Uses: Popular in high-end jewellery and scientific applications, particularly because they are marked to differentiate them from natural diamonds.
Methods of Producing Cultured Diamonds:
HPHT (High Pressure High Temperature) Diamonds:
Process: These diamonds are formed under conditions that replicate the natural diamond-creating environment, with diamond seeds placed in high-pressure chambers.
Equipment: Cubic press, split-sphere press, and belt press are used to provide the necessary pressure and temperature.
Applications: Frequently used in industrial tools and high-end jewellery.
CVD (Chemical Vapor Deposition) Diamonds:
Process: Grown from a hydrocarbon gas mixture, this method allows precise control over impurities and large-scale production over various substrates.
Flexibility: Favoured for industrial and research purposes due to its simpler and more flexible nature.
Popularity: Increasingly gaining prominence for industrial applications and laboratory research due to its versatility and ease of process.
| Criteria | Natural Diamonds | Lab-Grown Diamonds |
| Formation Process | Formed over millions of years under high temperature and pressure within the Earth’s mantle. | Created in laboratories by simulating the conditions of diamond formation using methods like HPHT and CVD. |
| Time for Formation | Takes millions to billions of years. | Takes a few weeks to months. |
| Chemical Composition | Pure carbon (C), arranged in a crystal structure. | Identical to natural diamonds (pure carbon). |
| Physical Properties | Extremely hard(10 on Mohs scale), high refractive index. | Same as natural diamonds (identical hardness and optical properties). |
| Appearance | Unique due to natural inclusions and imperfections. | Can be made virtually flawless, with fewer or no inclusions. |
| Environmental Impact | Mining has significant environmental and ecological impacts, including habitat destruction and carbon emissions. | Considered more eco-friendly; no mining required, but energy-intensive production processes. |
| Cost | Expensive due to limited supply and high extraction costs. | Generally, 30-40% cheaper than natural diamonds. |
| Market Perception | Seen as more valuable and prestigious due to rarity and historical significance. | Increasingly accepted, but still viewed as less prestigious in some markets. |
| Traceability | Difficult to trace origin; risk of conflict diamonds (blood diamonds). | Easily traceable due to specific lab production and certification. |
| Uses | Primarily used in jewellery and high-end industrial tools. | Widely used in jewellery, industrial applications (cutting, drilling), and research. |
| Sustainability | Non-renewable resource; finite supply. | Renewable as they can be produced on demand in laboratories. |
| Inscription | Generally not inscribed, though some may carry certification numbers. | Often inscribed with a unique number to indicate it is lab-grown, aiding in authenticity and insurance. |
| Global Markets | Dominated by countries like Russia, Botswana, and Canada. | Leading producers include India (Surat), China, and the USA. |
Lab-Grown Diamond Manufacturing in India
Surat as a Hub: Surat, Gujarat, is a significant center for LGD production, home to manufacturers like Green Lab Diamonds, one of the largest in India. Over 11,000 reactors are used for diamond production, although market conditions have led to some closures.

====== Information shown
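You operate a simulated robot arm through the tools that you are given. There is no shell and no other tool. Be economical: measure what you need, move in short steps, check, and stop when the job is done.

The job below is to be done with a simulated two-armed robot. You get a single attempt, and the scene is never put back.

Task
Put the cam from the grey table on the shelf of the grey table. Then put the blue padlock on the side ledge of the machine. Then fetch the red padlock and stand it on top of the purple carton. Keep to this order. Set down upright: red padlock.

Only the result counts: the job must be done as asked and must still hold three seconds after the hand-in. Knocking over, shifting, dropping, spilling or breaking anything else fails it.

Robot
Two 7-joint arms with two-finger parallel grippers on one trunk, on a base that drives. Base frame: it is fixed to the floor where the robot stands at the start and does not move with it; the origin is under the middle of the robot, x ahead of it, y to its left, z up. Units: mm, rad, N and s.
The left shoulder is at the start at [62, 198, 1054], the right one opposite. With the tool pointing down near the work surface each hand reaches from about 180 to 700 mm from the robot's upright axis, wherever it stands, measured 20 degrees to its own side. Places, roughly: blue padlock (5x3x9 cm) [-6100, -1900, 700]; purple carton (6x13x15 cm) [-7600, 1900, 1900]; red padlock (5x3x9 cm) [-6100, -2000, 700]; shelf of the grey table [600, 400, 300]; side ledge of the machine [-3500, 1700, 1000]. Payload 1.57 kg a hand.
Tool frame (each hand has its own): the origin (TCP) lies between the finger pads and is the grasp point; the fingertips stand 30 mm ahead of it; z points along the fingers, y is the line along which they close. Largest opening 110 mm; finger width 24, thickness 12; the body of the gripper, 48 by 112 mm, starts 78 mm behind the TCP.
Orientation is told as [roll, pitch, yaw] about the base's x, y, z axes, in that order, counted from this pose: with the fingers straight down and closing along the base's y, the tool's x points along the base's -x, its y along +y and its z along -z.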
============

Manufacturing Process: LGDs are created using the Chemical Vapor Deposition (CVD) process, which is preferred over traditional high-temperature methods. CVD allows for quicker and more cost-effective diamond production, keeping factories operational and workers employed.
Significance of Lab-Grown Diamonds
Environmental Impact: Lab-grown diamonds are considered more environmentally friendly compared to mined diamonds, as they reduce the need for destructive mining practices.
Market Trends: With the global natural diamond industry facing challenges, lab-grown diamonds have been seen as an alternative, with growing acceptance in markets like the U.S., U.K., Europe, and Australia.
Economic Importance: In India, Surat is a key hub for lab-grown diamond production, contributing significantly to exports. The lab-grown diamond industry is also providing employment, especially in times when the natural diamond sector is facing a downturn.